Wideband Tunneling Magnetoresistance Current Sensor With Dual-Parallel Current Trace Utilizing the Skin Effect

In highly integrated switching circuits and power electronic converters, noncontact wideband current sensors are typically required for monitoring operational status. However, the magnetic field distribution of printed circuit board traces is influenced by the skin effect as the current frequency increases, which, in turn, affects the frequency characteristics of the sensor. In this study, we propose a dual-parallel current trace structure, which, through simulation analysis and experimental verification, utilizes the characteristics of the skin effect to enhance the equivalent magnetic induction detectable by the tunneling magnetoresistance (TMR) current sensor near 1 MHz, thereby improving its frequency response.

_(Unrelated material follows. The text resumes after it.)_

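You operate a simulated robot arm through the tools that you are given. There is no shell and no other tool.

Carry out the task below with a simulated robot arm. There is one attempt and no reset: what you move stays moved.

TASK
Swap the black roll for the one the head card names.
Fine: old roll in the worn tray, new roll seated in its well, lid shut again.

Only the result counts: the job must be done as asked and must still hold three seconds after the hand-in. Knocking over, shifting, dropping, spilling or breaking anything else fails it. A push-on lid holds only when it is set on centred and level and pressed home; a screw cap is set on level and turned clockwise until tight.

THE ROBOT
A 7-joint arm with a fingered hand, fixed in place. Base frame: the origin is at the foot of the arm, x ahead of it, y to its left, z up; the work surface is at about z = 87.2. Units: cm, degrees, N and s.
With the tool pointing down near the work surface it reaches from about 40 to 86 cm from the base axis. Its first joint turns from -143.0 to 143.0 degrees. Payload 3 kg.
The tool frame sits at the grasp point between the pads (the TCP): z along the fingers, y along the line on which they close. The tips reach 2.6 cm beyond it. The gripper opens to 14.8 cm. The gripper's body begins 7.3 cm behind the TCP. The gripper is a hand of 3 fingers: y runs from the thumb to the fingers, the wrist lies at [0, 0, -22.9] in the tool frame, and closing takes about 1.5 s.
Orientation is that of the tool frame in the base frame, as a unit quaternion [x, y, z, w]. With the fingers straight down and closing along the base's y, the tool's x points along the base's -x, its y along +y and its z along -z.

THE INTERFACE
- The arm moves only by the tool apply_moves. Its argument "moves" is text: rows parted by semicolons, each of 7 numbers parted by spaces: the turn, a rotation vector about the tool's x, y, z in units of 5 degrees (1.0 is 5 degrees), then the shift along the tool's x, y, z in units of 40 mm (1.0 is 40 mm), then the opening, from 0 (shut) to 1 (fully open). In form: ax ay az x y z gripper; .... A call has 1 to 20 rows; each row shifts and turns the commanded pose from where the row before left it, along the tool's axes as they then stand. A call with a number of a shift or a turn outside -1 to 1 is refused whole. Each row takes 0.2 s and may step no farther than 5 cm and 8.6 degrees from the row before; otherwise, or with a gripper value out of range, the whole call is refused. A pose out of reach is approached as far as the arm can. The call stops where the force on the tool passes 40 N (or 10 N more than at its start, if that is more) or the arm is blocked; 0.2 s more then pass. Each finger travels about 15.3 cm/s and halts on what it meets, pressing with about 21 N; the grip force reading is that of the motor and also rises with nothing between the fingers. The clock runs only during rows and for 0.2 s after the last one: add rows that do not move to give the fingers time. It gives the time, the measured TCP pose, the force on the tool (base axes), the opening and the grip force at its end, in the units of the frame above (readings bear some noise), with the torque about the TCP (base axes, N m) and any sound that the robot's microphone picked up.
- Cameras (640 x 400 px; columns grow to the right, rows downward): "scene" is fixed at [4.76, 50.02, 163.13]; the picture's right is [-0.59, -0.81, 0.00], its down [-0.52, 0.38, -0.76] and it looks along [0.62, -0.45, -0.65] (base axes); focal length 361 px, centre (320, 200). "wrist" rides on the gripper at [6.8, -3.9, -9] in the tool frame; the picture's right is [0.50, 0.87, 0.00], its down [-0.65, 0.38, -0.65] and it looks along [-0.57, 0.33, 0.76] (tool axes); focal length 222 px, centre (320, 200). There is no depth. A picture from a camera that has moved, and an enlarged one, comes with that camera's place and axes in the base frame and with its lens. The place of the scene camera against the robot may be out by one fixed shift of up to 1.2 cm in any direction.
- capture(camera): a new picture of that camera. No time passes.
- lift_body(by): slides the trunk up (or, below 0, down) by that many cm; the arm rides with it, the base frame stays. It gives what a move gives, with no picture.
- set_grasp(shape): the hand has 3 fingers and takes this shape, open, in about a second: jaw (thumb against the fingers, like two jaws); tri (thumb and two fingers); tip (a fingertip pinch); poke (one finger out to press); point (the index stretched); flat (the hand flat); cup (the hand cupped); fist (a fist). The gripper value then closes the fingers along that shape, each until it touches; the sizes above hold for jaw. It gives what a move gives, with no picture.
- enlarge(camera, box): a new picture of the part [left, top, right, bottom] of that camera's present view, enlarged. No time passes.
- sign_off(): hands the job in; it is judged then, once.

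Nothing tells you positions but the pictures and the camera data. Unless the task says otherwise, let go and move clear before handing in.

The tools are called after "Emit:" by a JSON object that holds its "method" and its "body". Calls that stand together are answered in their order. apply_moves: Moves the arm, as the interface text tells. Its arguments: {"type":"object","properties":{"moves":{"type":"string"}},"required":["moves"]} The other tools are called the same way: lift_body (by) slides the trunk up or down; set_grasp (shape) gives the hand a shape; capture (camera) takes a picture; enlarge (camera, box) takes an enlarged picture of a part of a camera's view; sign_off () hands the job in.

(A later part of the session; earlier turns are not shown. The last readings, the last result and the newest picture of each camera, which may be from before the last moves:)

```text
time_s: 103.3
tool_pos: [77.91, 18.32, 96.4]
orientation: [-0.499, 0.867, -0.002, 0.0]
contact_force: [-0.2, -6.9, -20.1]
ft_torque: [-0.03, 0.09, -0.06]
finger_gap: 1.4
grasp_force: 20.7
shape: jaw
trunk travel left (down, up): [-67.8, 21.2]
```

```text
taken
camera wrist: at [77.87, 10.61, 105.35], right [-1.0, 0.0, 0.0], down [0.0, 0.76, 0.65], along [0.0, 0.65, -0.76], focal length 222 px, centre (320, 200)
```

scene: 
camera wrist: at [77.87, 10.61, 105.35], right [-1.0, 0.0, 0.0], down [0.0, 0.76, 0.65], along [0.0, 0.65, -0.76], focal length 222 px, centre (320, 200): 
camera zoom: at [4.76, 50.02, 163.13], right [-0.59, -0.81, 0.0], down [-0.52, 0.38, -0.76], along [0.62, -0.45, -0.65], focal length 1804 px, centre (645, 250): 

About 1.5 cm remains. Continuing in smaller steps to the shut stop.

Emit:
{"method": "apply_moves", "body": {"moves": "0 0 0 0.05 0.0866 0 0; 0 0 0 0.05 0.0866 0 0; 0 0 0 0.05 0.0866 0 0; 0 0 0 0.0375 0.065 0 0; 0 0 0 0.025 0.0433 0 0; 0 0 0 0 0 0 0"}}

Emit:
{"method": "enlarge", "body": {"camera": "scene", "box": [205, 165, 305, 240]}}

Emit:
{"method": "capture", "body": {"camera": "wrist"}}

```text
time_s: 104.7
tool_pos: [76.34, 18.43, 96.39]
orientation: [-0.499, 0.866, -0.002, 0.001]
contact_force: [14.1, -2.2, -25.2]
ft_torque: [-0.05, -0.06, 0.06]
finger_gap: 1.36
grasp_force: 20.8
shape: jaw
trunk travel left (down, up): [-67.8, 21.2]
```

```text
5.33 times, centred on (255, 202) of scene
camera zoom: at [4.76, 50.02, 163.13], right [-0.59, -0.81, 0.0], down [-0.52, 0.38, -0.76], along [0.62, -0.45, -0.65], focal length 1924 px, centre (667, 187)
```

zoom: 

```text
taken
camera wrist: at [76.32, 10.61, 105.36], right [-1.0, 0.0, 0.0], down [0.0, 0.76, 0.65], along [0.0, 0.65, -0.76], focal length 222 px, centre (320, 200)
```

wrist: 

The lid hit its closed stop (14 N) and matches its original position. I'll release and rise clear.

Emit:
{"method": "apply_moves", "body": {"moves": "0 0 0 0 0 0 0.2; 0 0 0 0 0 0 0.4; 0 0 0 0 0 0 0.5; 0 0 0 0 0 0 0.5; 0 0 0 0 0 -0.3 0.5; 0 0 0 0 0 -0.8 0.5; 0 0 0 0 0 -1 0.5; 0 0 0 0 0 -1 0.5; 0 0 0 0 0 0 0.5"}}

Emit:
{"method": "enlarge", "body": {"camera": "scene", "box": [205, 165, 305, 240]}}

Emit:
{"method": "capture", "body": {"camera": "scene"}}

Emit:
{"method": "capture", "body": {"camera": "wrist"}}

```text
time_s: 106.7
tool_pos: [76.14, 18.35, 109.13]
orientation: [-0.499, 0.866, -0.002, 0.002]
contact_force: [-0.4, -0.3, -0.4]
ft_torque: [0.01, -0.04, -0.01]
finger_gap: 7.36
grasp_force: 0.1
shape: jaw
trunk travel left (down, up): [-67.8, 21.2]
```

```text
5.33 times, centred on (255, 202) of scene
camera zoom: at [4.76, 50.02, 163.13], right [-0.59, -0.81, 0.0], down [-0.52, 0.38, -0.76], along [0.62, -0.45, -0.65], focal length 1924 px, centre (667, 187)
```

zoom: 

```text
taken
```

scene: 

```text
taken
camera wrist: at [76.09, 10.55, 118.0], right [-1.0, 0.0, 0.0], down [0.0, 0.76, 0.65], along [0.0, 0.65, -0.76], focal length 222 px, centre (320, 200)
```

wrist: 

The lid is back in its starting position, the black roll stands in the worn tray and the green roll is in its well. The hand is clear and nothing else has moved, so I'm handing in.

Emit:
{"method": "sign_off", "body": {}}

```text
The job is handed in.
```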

Compared to traditional single-path current trace, the dual-parallel current trace structure demonstrates superior performance in terms of frequency bandwidth, current sensitivity, and resolution. Based on this novel current trace structure, we design and demonstrate a wideband TMR current sensor with a frequency range of dc-1.5 MHz, which provides a 50% improvement in bandwidth compared to traditional TMR sensor with single-path current trace. Furthermore, the sensor exhibits a full-scale error of no more than 0.4% within the 2.9 A rms range, a minimum resolution close to 5.4 mA, and excellent waveform tracking capability.